Text provided ::
-- begin --

This weekend, the Teatro El Público-FUNDarte production of Anna in the Tropics debuts at Miami’s Colony Theater. But last month, the ten-year-old play had its premiere in Havana. Cuban Art News contributor Norge Espinosa was on hand to share his impressions.
(By the way, we congratulate Norge on the recent Critics Prize for his book on the Camejo brothers, founders of Cuban puppet theater.)
Just a few weeks after debuting Antigonón, un contingente épico, by Rogelio Orizondo, Teatro El Público prepared to add another new title to its repertoire. Orizondo’s play was an exercise in political demystification, taking from everyday violence gestures, phrases, and an attitude that strives for immediate controversy. But then, to the Trianón in Vedado, director Carlos Díaz brings Anna in the Tropics by Cuban-American Nilo Cruz, the only playwright born in Cuba to win the coveted Pulitzer Prize—and for this particular play. The news of this honor surprised many, as Cruz had surpassed other strong candidates—including Edward Albee and Richard Greenberg—and the Pulitzer jurors knew this play only by reading it, not seeing it staged.
Commissioned by the New Theatre in Coral Gables, Florida, the original 2003 production was directed by Rafael de Acha. That same year, it was produced in New Jersey, then went on to Broadway, where it earned a Tony nomination. A long list of productions and awards preceded its presentation in Havana. Since 2003, Nilo Cruz has been celebrated, admired, studied, and discussed. As often happens with the Pulitzer, this award marked a before and after in his life and work.

-- end --

Given data ::

-- begin --

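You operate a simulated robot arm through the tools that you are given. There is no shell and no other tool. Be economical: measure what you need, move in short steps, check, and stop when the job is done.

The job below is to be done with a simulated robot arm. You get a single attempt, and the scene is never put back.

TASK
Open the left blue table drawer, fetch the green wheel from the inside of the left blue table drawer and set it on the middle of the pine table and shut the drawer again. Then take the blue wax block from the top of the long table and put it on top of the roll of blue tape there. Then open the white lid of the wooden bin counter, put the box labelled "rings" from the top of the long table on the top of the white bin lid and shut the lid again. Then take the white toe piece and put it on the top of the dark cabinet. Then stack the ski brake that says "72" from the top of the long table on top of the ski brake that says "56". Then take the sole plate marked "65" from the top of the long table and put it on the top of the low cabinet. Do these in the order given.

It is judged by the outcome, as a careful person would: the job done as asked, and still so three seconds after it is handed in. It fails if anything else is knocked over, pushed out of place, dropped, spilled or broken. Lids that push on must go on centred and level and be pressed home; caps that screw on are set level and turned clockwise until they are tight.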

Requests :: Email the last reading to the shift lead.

-- end --

Requests ::
a - Above is a listing; print exactly its lines from the one with "The job below" through the one with "Open the left", and no other lines.
b - Add the next paragraphs of the text provided.

Answers provided ::
a -
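The job below is to be done with a simulated robot arm. You get a single attempt, and the scene is never put back.

TASK
Open the left blue table drawer, fetch the green wheel from the inside of the left blue table drawer and set it on the middle of the pine table and shut the drawer again. Then take the blue wax block from the top of the long table and put it on top of the roll of blue tape there. Then open the white lid of the wooden bin counter, put the box labelled "rings" from the top of the long table on the top of the white bin lid and shut the lid again. Then take the white toe piece and put it on the top of the dark cabinet. Then stack the ski brake that says "72" from the top of the long table on top of the ski brake that says "56". Then take the sole plate marked "65" from the top of the long table and put it on the top of the low cabinet. Do these in the order given.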

b -
The recognition of the Pulitzer has allowed Anna, with its Cuban characters, to reach diverse theaters and languages around the world. Integrated into academic programs, it has been performed in English, Spanish, and many other languages by both students and professionals. It´s the most recognized work written by a Cuban today, and other productions again and again imagine that almost domestic environment in which Nilo Cruz gives life to his characters.
Set in 1929 Tampa, Florida, Anna in the Tropics takes place in the neighborhood of Ybor City, where the tobacco industry has settled. Immigrants of various origins work at rolling cigars by hand, an artisanal practice that will soon give way to mechanization. Along with the skills of hand-rolling cigars, Cuban immigrants have imported another tradition soon to disappear: the lector, an educated individual who reads to the workers as they toil in the factory.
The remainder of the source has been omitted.